[Start of Given material]

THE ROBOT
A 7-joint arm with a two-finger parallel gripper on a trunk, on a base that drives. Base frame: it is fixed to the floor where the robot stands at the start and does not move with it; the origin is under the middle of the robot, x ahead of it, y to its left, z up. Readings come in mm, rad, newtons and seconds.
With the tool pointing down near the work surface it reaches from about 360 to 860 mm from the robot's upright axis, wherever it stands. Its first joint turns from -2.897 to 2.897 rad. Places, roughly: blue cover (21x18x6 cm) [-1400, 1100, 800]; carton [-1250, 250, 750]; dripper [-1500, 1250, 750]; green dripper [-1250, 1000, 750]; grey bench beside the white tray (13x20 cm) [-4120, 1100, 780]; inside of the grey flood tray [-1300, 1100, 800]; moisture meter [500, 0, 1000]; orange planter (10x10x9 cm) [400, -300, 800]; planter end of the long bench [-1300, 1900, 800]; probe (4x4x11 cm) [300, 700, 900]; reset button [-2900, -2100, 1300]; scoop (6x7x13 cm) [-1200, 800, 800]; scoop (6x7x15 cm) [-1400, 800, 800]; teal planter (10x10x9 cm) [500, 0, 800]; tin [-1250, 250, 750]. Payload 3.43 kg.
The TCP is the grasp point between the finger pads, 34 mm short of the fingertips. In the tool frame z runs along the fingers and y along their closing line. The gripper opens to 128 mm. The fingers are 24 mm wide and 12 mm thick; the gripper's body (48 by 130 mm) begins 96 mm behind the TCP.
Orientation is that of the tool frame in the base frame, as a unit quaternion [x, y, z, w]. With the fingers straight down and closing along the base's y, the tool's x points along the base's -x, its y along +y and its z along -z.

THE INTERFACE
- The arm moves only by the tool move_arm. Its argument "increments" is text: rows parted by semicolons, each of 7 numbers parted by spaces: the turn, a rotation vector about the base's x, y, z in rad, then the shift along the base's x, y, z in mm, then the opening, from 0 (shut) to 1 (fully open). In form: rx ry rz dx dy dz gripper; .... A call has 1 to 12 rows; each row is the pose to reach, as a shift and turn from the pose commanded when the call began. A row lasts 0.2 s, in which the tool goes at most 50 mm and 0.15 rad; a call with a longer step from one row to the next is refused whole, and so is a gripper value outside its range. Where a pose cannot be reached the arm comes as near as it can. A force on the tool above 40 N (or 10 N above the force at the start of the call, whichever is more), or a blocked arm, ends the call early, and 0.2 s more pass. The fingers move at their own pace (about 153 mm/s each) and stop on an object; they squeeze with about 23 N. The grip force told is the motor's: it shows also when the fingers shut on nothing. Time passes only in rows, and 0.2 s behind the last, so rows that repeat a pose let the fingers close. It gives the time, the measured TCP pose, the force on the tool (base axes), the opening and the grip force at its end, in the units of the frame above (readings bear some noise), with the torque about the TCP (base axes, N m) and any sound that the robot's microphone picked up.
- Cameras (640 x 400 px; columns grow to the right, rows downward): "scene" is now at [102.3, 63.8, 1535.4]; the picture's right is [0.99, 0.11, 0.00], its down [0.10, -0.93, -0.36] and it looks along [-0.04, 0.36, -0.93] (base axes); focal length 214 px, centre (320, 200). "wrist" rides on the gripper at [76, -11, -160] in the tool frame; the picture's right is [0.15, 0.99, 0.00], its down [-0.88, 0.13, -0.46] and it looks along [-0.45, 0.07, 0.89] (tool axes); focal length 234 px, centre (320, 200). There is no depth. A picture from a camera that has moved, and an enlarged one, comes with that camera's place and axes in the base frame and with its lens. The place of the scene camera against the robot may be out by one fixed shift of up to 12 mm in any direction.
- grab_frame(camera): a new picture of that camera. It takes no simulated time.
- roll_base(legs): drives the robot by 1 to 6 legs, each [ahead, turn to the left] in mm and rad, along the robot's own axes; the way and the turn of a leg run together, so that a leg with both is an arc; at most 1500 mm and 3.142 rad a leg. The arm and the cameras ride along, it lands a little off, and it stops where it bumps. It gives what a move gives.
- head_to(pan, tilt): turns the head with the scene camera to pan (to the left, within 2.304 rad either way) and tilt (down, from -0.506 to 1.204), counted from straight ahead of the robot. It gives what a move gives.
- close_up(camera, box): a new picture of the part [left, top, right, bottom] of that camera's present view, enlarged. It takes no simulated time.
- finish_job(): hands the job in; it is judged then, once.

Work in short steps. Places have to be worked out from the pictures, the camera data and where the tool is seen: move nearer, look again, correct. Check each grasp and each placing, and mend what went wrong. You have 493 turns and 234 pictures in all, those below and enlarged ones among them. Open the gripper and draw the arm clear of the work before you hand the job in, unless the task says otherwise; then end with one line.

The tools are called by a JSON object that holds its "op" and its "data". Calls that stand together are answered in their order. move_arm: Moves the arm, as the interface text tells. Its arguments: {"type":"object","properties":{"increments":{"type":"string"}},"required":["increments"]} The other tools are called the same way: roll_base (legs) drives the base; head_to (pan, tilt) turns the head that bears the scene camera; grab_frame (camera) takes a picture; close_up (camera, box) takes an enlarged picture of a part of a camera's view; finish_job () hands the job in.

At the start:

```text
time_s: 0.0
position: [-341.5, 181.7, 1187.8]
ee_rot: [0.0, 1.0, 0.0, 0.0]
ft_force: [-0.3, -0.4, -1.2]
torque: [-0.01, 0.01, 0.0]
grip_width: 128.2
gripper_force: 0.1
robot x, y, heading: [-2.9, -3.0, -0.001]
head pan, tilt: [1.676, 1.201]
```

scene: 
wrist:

[End of Given material]

» Stated exercise: Exactly reproduce the lines beginning with the one that contains "- close_up(camera, box): a" and ending with the last line of the material, both included. Leave out everything else.

» Solution:
- close_up(camera, box): a new picture of the part [left, top, right, bottom] of that camera's present view, enlarged. It takes no simulated time.
- finish_job(): hands the job in; it is judged then, once.

Work in short steps. Places have to be worked out from the pictures, the camera data and where the tool is seen: move nearer, look again, correct. Check each grasp and each placing, and mend what went wrong. You have 493 turns and 234 pictures in all, those below and enlarged ones among them. Open the gripper and draw the arm clear of the work before you hand the job in, unless the task says otherwise; then end with one line.

The tools are called by a JSON object that holds its "op" and its "data". Calls that stand together are answered in their order. move_arm: Moves the arm, as the interface text tells. Its arguments: {"type":"object","properties":{"increments":{"type":"string"}},"required":["increments"]} The other tools are called the same way: roll_base (legs) drives the base; head_to (pan, tilt) turns the head that bears the scene camera; grab_frame (camera) takes a picture; close_up (camera, box) takes an enlarged picture of a part of a camera's view; finish_job () hands the job in.

At the start:

```text
time_s: 0.0
position: [-341.5, 181.7, 1187.8]
ee_rot: [0.0, 1.0, 0.0, 0.0]
ft_force: [-0.3, -0.4, -1.2]
torque: [-0.01, 0.01, 0.0]
grip_width: 128.2
gripper_force: 0.1
robot x, y, heading: [-2.9, -3.0, -0.001]
head pan, tilt: [1.676, 1.201]
```

scene: 
wrist:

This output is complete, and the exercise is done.